If the negotiations succeed, they would be a positive step for Colombia. The outcome could include some positive agrarian reforms, guarantees for political opposition and dissent (badly needed in a country where thousands of people have been killed yearly for participating in unions, peasant organizations, indigenous movements, or opposition political parties), and an end to the FARC’s kidnappings of civilians and indiscriminate attacks. It could create openings for further democratic struggle and reform.

But this peace process will not end violence in Colombia, because Colombia’s establishment, and its North American patrons, have been pursuing two wars for all of these decades: the war against the FARC (and ELN), and a generalized war on the poor. It has been a long time since the poor were represented by the guerrillas and their armed struggle. Today, they have a huge variety of their own organizations, all of which have suffered tremendous violence at the hands of the state and paramilitaries.

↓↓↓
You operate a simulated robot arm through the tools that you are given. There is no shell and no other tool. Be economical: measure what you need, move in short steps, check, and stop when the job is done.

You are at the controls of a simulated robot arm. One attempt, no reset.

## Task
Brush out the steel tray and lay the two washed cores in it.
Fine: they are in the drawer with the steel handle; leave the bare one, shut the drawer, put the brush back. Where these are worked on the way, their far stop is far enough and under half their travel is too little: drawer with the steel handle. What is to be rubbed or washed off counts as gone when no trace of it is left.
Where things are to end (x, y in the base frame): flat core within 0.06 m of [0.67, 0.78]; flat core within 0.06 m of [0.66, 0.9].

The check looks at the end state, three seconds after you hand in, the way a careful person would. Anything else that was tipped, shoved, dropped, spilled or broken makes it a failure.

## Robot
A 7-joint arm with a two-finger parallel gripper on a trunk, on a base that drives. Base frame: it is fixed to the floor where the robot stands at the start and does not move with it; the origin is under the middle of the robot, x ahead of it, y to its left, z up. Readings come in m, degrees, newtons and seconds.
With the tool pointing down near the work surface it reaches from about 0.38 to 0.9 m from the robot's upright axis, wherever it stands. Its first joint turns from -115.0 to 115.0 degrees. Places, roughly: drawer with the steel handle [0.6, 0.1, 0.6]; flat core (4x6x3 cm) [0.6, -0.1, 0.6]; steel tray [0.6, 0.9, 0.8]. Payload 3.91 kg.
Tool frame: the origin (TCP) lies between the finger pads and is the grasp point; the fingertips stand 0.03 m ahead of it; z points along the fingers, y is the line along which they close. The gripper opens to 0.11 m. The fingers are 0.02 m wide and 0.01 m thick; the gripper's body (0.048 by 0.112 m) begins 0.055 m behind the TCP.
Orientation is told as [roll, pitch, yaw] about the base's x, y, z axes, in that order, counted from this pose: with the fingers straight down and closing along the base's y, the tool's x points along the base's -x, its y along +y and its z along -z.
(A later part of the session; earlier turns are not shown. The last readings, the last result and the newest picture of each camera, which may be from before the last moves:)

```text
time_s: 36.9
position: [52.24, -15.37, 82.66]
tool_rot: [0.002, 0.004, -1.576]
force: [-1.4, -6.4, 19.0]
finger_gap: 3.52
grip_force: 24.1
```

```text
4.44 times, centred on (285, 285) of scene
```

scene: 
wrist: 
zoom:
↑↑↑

While the Colombian government acknowledged this, when the Basta Ya report was published last year (http://www.centrodememoriahistorica.gov.co/micrositios/informeGeneral/index.html) as an “uncomfortable truth”, with Santos talking about “state agencies’ collusion with illegal armed groups, and the security forces’ acts of omission at some stages of the internal armed conflict”. Santos said at that time that “the state must investigate and punish this conduct in order to comply with the victims’ rights to truth and justice.” But the negotiations don’t really cover this war, which continues. Colombia still has millions of internally displaced people, who have been displaced from their lands, lands which have been repurposed for various mega-plantations and other megaprojects. They were displaced through paramilitary massacre. Colombia also is still a very deadly place to be a union leader, human rights activist, indigenous person, Afro-Colombian, or peasant leader. In 2008, on the campaign trail, Obama opposed a free trade agreement with Colombia “because the violence against unions in Colombia would make a mockery of the very labor protections that we have insisted be included in these kinds of agreements.” (http://blogs.wsj.com/washwire/2008/04/02/obama-vows-opposition-to-colombia-trade-deal/) There continue to be dozens of murders of unionists every year.

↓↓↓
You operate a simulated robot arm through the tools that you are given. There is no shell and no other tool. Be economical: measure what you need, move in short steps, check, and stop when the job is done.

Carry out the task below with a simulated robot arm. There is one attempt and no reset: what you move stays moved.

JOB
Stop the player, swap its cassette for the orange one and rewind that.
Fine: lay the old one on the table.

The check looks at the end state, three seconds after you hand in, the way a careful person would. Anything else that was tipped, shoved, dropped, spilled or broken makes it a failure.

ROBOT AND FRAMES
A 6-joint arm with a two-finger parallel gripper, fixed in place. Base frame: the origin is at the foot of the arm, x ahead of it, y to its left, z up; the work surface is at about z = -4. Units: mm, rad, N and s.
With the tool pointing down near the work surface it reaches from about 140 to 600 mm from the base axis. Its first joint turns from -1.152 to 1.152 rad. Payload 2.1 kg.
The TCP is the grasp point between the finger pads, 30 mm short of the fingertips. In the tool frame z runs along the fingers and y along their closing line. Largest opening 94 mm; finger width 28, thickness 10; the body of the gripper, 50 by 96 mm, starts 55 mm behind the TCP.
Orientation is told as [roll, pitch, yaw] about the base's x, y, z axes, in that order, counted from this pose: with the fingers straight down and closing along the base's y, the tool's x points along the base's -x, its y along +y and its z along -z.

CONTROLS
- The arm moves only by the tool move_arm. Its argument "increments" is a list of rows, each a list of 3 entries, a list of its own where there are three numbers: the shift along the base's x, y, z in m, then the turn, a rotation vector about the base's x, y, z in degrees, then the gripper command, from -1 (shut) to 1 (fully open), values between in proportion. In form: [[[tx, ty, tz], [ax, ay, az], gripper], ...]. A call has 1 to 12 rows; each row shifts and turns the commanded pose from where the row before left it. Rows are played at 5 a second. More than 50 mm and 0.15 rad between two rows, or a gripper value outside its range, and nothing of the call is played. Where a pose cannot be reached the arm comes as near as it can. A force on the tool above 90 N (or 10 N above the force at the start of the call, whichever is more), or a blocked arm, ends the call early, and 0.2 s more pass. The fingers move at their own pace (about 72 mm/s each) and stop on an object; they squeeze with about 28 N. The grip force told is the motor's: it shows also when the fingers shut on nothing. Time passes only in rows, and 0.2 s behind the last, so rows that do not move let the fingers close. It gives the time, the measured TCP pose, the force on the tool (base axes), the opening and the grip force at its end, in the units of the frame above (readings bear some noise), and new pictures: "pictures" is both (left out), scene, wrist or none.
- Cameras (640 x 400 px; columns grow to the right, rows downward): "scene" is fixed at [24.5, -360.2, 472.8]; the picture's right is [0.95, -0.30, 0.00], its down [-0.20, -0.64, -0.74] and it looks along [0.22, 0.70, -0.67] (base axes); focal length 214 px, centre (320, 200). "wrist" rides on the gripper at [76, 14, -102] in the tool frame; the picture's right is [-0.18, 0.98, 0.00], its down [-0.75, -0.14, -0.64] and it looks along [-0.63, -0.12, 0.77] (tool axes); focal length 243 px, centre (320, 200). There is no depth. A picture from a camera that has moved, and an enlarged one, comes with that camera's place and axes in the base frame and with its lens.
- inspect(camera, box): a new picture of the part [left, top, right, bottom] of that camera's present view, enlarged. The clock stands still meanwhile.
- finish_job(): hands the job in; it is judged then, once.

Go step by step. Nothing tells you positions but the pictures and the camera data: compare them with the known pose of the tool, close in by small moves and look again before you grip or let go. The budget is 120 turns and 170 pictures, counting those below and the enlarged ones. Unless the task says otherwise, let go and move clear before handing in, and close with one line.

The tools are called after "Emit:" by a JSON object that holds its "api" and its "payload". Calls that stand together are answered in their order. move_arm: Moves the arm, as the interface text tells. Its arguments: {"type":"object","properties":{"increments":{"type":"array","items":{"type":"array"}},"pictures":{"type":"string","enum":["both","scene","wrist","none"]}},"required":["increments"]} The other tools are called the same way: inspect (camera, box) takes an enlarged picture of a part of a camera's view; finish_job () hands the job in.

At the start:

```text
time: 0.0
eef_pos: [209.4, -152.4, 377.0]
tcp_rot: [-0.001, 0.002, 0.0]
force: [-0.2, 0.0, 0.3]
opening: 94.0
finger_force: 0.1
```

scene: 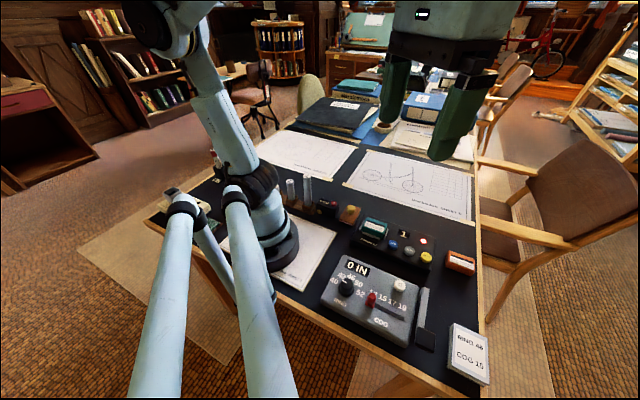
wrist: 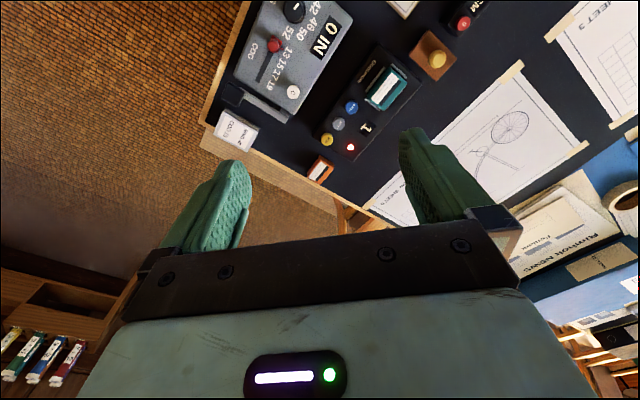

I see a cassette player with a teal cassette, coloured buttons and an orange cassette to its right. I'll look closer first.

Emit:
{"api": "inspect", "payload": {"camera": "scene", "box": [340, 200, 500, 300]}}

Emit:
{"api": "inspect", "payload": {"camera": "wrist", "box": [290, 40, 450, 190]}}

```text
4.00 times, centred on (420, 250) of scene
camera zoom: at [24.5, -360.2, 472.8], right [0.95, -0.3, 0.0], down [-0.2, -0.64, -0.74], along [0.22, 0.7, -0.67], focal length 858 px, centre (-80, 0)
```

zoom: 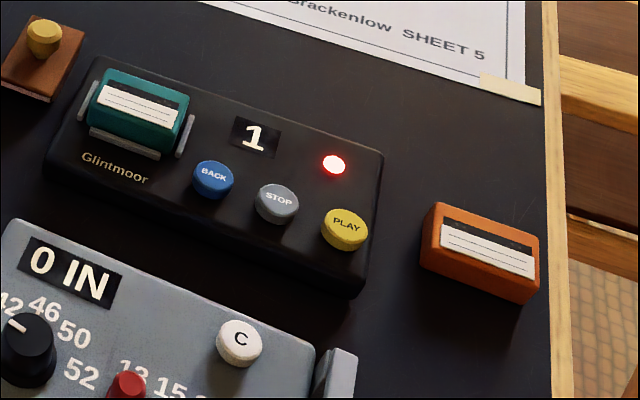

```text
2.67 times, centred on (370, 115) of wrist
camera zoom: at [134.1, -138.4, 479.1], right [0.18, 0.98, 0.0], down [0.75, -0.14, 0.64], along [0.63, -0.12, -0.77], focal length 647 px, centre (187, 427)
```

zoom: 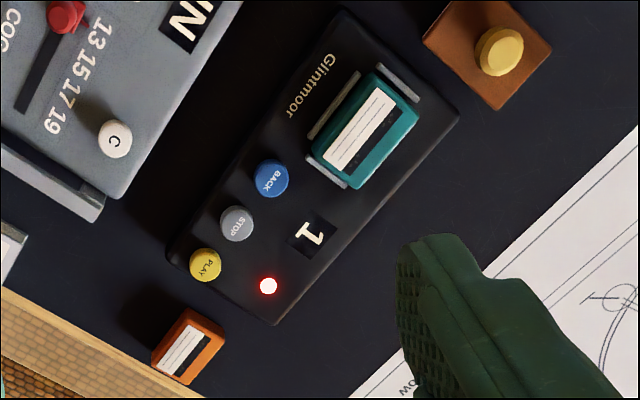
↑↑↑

But the most devastating site for the war whose peace is not being negotiated is Buenaventura, a port city on the Pacific coast through which much of the country’s cargo travels. Buenaventura is currently famous for its chop houses, where the paramilitaries chop people into pieces, alive, and which has led thousands to flee the city in terror. Human Rights Watch has a report on the chop houses from March 2014: http://www.hrw.org/news/2014/03/20/colombia-disappearances-plague-major-port. These horrors have nothing to do with the conflict between FARC and the state. They are committed by the supposedly demobilized paramilitaries, and are over control of the important territory of the port city. A peace deal with FARC, if signed, will do nothing to address them. At best, it might give some more breathing room to those in Colombian society who struggle against violence.